In the real second season opener, we discover who Cartman's father is. But this only prompts the question -- who is Cartman's mother?
Grade: D. The announcer shtick is played out within minutes, yet they keep flogging the dead horse of a joke. The drunken barn dance just isn't funny. Um, yeah, nothing really else to say. Oh, the ending? Two words: cop out!
"Boring. Boring. Gay. Boring."
Somebody's being intimate with the town's chickens. Officer Barbrady's having problems solving the case because he's illiterate. He takes a leave of absence and returns to grade school, and the kids are deputized. Naturally, the power goes to Cartman's head. Respect his authority!
Grade: B+. The main bestiality story just isn't very funny. I mean, really, what's funny about sex with poultry? Everything surrounding it, though, is pretty damn funny, like Mr. Garrison's teaching methods ("Wrong, dumbass!"), the television news coverage of the events, Barbrady's book report, and especially Cartman's forays into law enforcement ("Poor people tend to live in clusters," he says to the Cops film crew while responding to a domestic disturbance call at Kenny's house).
* "Ike's Wee Wee"
"The fireman is very magical. If you rub his helmet, he spits in your eye."
Kyle's little adopted Canadian brother, Ike, is going to have a bris. Chef's description leads the guys to think that his penis is going to be cut off. Kyle ships him to Nebraska, where he's mistaken for a trashcan. Meanwhile, Mr. Mackey is fired, mmmkay, and descends into a drug-fueled spiral.
Grade: B+. There's tons of great quotable lines ("There's a time and place for everything, and that place is college," "No, it's not ham, you fat f***!"). Watching Mr. Mackey's tripping is great, especially considering how quickly he backs down from his ironclad "drugs are bad, mmmkay" message. It fails to be a great episode because, well, because I hate Kyle's mom. Remember that song from the movie? My thoughts exactly.
* "Conjoined Fetus Lady"
"Hey! I get quite disturbed when you call me that. You shouldn't make fun of foreigners. And besides, I hate French people."
The South Park dodgeball team goes to the world championships, thanks to Pip's repressed anger and other teams forfeiting in their wake. Meanwhile, the town overcompensates for the school nurse's "disability" -- a dead fetus attached to her face.
Grade: B+. Okay, so how did Ms. Crabtree drive the schoolbus to China? That's the sort of thing that makes South Park great. But, like other episodes, the "A" story line is the least funny aspect.
* "The Mexican Staring Frog of Southern Sri Lanka"
"We have a terrific show for you today: we're gonna kill some elk, and we're gonna kill some mountain goats. Now, the new law passed by Colorado legislature, which Ned and I call 'Pussy Law #4,' states that we can no longer kill animals in defense. In other words, our old line of 'It's comin' right for us' no longer works."

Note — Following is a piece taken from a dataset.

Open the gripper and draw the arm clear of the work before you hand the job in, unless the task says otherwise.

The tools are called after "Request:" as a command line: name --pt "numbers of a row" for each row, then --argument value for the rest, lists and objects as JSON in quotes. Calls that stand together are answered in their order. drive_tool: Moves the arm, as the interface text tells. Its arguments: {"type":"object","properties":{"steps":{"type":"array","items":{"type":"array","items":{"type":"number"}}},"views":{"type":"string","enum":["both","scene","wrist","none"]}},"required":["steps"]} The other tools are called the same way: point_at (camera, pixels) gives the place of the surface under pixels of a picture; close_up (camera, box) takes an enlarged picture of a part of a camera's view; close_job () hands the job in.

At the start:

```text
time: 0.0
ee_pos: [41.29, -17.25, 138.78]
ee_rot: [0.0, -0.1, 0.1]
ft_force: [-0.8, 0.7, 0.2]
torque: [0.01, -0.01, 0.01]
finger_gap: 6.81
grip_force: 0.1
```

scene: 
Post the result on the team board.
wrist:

The kids get pissed off at Stan's Uncle Jimbo for telling them unbelievable stories about his experiences in Vietnam. So, they prank him by sending in faked videos of the Mexican Staring Frog of Southern Sri Lanka, a hideous creature that puts you in a coma just by making eye contact. Jimbo's show becomes a raging success, forcing South Park's other public access show, "Jesus and Pals," to retool its format.
Grade: A-. As sacrilegious as it may seem to some, I've always loved that Jesus Christ (yes, that Jesus Christ) lived in South Park and ran a call-in cable access talk show. His reactions to his producer's attempts to turn his show into a Jerry Springer-esque freak parade are some of the funniest material in this season. The kids' videotaped frog segments are hilarious, especially Cartman dressed as an old lady. And while I didn't use it for the pull quote above, this episode has one of my all-time favorite lines from the show: "We have to kill these animals, or else they'll die!"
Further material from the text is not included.